Toothbrushes have been known to cause frightening injuries in kids. Second-grader Reese White experienced this first-hand.
The youngest of four children, she lives in Versailles, Missouri with her parents. Of everyone in her family, she’s the shortest and can’t yet look at herself in the mirror above the bathroom sink. When Reese was brushing her teeth in front of the mirror on the back of her parents door last March, her mom didn’t see her. Upon opening the door, she wound up knocking the toothbrush into Reese’s throat.
“She didn’t start screaming or freaking out right away,” her mom, Kelly White, told University of Missouri Health Care medical center. “She just went into my son’s room, and I heard him say, ‘Oh, my God, what’s wrong with her? She’s bleeding!’ I ran into the room, and there was just blood everywhere.”
Upon taking Reese to the hospital, the parents discovered the toothbrush punctured the back of Reese’s throat—in a place that was close to an artery that supplies blood to the brain. Luckily, after evaluation, doctor’s found, in Reese’s case, it was just a small puncture wound and didn’t require stitches or surgery.
Reese’s parents believed the injury to be a “freak accident,” but Christopher Sampson—the doctor who treated her—had seen plenty of similar cases before. He even researched how common toothbrush injuries from 2006 to 2016, finding that, according to the National Electronic Injury Surveillance System (NEISS) database, there were an estimated 8,500 toothbrush injuries that sent people to the ER within those 10 years. His research was published in the American Journal of Emergency Medicine last year.

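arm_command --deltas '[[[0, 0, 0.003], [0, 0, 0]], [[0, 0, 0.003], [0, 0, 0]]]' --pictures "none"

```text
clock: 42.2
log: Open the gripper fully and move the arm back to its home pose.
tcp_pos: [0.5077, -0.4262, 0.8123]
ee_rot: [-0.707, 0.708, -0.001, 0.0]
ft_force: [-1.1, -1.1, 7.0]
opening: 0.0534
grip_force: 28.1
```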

“We found most of those injured by toothbrushes were 4 years old and younger,” Sampson told the center. “A majority were seen in the emergency department and then discharged. But we found a significant number of cases that required sutures or surgery.”
It’s important to note that toothbrushes typically come with a warning label that recommends adult supervision for children who are 3-years-old or younger. “Parents should make sure young children don’t wander away from the sink while brushing,” Sampson told the health care center. “There are always risks if you are walking around or running with a toothbrush in your mouth. Just stand by the sink and focus on the job you’re doing.”
As scary as the injury sounds, Kelly told the center that Reese’s injury healed fairly quickly. Now, when Reese in is the bathroom, Kelly says she always knocks before she enters and warns her daughter to stand away from the door.
As scary as toothbrush injuries are, the good news is they can be easily preventable. Make sure to keep your child (and yourself) by the sink until they’re done brushing.